■ **Exercise objective**
Give the data below again exactly as written, without its pictures.

══════════

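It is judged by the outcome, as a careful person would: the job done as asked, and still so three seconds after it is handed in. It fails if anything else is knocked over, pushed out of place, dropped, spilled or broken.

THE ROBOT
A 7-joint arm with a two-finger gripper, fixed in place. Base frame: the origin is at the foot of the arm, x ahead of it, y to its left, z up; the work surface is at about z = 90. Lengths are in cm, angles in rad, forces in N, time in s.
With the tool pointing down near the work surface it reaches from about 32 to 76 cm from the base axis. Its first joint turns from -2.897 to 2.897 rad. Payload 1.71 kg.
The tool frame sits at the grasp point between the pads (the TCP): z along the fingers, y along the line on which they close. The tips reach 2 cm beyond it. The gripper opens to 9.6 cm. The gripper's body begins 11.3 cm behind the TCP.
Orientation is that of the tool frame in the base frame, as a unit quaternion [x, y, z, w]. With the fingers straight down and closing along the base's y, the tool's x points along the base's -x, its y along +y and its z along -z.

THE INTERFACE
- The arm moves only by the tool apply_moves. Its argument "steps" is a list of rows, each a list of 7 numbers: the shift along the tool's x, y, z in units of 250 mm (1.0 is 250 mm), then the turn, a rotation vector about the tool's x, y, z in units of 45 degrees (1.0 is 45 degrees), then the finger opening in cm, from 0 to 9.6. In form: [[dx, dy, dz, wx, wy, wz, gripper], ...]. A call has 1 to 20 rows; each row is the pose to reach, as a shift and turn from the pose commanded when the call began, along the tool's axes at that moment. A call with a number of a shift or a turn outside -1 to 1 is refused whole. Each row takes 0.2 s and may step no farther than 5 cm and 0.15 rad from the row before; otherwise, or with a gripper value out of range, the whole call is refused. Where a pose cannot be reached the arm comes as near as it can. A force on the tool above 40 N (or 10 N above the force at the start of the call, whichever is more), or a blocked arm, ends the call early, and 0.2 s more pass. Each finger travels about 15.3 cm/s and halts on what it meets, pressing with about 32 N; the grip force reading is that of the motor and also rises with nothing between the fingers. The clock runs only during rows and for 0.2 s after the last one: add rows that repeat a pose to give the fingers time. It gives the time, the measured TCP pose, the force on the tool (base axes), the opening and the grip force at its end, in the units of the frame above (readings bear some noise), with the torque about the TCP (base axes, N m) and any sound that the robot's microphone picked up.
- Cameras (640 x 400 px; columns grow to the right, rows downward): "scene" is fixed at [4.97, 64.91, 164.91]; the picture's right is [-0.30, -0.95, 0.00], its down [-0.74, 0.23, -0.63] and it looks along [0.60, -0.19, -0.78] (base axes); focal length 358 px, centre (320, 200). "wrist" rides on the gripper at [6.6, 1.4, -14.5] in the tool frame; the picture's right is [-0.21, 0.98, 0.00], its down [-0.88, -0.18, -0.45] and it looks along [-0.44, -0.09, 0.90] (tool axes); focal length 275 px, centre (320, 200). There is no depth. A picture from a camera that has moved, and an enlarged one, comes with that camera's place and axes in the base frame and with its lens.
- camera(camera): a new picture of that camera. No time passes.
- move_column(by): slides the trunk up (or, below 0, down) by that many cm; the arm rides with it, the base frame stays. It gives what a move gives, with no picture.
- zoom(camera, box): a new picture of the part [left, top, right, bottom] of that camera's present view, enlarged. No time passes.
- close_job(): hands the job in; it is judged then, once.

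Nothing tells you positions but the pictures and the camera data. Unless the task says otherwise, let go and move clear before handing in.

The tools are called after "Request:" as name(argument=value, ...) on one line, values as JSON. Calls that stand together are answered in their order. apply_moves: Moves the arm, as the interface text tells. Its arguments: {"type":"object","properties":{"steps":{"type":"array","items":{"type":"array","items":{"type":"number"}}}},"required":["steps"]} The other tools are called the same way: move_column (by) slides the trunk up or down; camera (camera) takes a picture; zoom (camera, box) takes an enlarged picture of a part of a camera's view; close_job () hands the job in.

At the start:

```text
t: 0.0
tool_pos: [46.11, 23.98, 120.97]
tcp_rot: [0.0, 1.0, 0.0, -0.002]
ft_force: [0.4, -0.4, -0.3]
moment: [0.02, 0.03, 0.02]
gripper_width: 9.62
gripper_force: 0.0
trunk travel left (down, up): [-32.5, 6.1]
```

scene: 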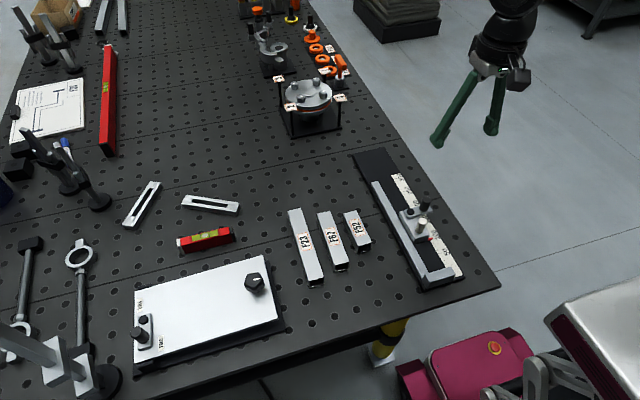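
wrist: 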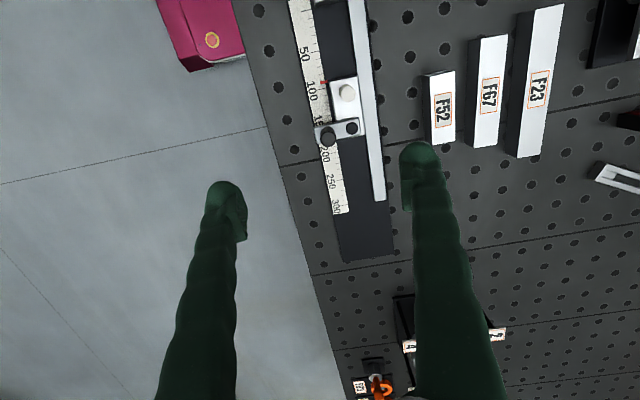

══════════

■ **The answer**
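It is judged by the outcome, as a careful person would: the job done as asked, and still so three seconds after it is handed in. It fails if anything else is knocked over, pushed out of place, dropped, spilled or broken.

THE ROBOT
A 7-joint arm with a two-finger gripper, fixed in place. Base frame: the origin is at the foot of the arm, x ahead of it, y to its left, z up; the work surface is at about z = 90. Lengths are in cm, angles in rad, forces in N, time in s.
With the tool pointing down near the work surface it reaches from about 32 to 76 cm from the base axis. Its first joint turns from -2.897 to 2.897 rad. Payload 1.71 kg.
The tool frame sits at the grasp point between the pads (the TCP): z along the fingers, y along the line on which they close. The tips reach 2 cm beyond it. The gripper opens to 9.6 cm. The gripper's body begins 11.3 cm behind the TCP.
Orientation is that of the tool frame in the base frame, as a unit quaternion [x, y, z, w]. With the fingers straight down and closing along the base's y, the tool's x points along the base's -x, its y along +y and its z along -z.

THE INTERFACE
- The arm moves only by the tool apply_moves. Its argument "steps" is a list of rows, each a list of 7 numbers: the shift along the tool's x, y, z in units of 250 mm (1.0 is 250 mm), then the turn, a rotation vector about the tool's x, y, z in units of 45 degrees (1.0 is 45 degrees), then the finger opening in cm, from 0 to 9.6. In form: [[dx, dy, dz, wx, wy, wz, gripper], ...]. A call has 1 to 20 rows; each row is the pose to reach, as a shift and turn from the pose commanded when the call began, along the tool's axes at that moment. A call with a number of a shift or a turn outside -1 to 1 is refused whole. Each row takes 0.2 s and may step no farther than 5 cm and 0.15 rad from the row before; otherwise, or with a gripper value out of range, the whole call is refused. Where a pose cannot be reached the arm comes as near as it can. A force on the tool above 40 N (or 10 N above the force at the start of the call, whichever is more), or a blocked arm, ends the call early, and 0.2 s more pass. Each finger travels about 15.3 cm/s and halts on what it meets, pressing with about 32 N; the grip force reading is that of the motor and also rises with nothing between the fingers. The clock runs only during rows and for 0.2 s after the last one: add rows that repeat a pose to give the fingers time. It gives the time, the measured TCP pose, the force on the tool (base axes), the opening and the grip force at its end, in the units of the frame above (readings bear some noise), with the torque about the TCP (base axes, N m) and any sound that the robot's microphone picked up.
- Cameras (640 x 400 px; columns grow to the right, rows downward): "scene" is fixed at [4.97, 64.91, 164.91]; the picture's right is [-0.30, -0.95, 0.00], its down [-0.74, 0.23, -0.63] and it looks along [0.60, -0.19, -0.78] (base axes); focal length 358 px, centre (320, 200). "wrist" rides on the gripper at [6.6, 1.4, -14.5] in the tool frame; the picture's right is [-0.21, 0.98, 0.00], its down [-0.88, -0.18, -0.45] and it looks along [-0.44, -0.09, 0.90] (tool axes); focal length 275 px, centre (320, 200). There is no depth. A picture from a camera that has moved, and an enlarged one, comes with that camera's place and axes in the base frame and with its lens.
- camera(camera): a new picture of that camera. No time passes.
- move_column(by): slides the trunk up (or, below 0, down) by that many cm; the arm rides with it, the base frame stays. It gives what a move gives, with no picture.
- zoom(camera, box): a new picture of the part [left, top, right, bottom] of that camera's present view, enlarged. No time passes.
- close_job(): hands the job in; it is judged then, once.

Nothing tells you positions but the pictures and the camera data. Unless the task says otherwise, let go and move clear before handing in.

The tools are called after "Request:" as name(argument=value, ...) on one line, values as JSON. Calls that stand together are answered in their order. apply_moves: Moves the arm, as the interface text tells. Its arguments: {"type":"object","properties":{"steps":{"type":"array","items":{"type":"array","items":{"type":"number"}}}},"required":["steps"]} The other tools are called the same way: move_column (by) slides the trunk up or down; camera (camera) takes a picture; zoom (camera, box) takes an enlarged picture of a part of a camera's view; close_job () hands the job in.

At the start:

```text
t: 0.0
tool_pos: [46.11, 23.98, 120.97]
tcp_rot: [0.0, 1.0, 0.0, -0.002]
ft_force: [0.4, -0.4, -0.3]
moment: [0.02, 0.03, 0.02]
gripper_width: 9.62
gripper_force: 0.0
trunk travel left (down, up): [-32.5, 6.1]
```

scene: 
wrist: 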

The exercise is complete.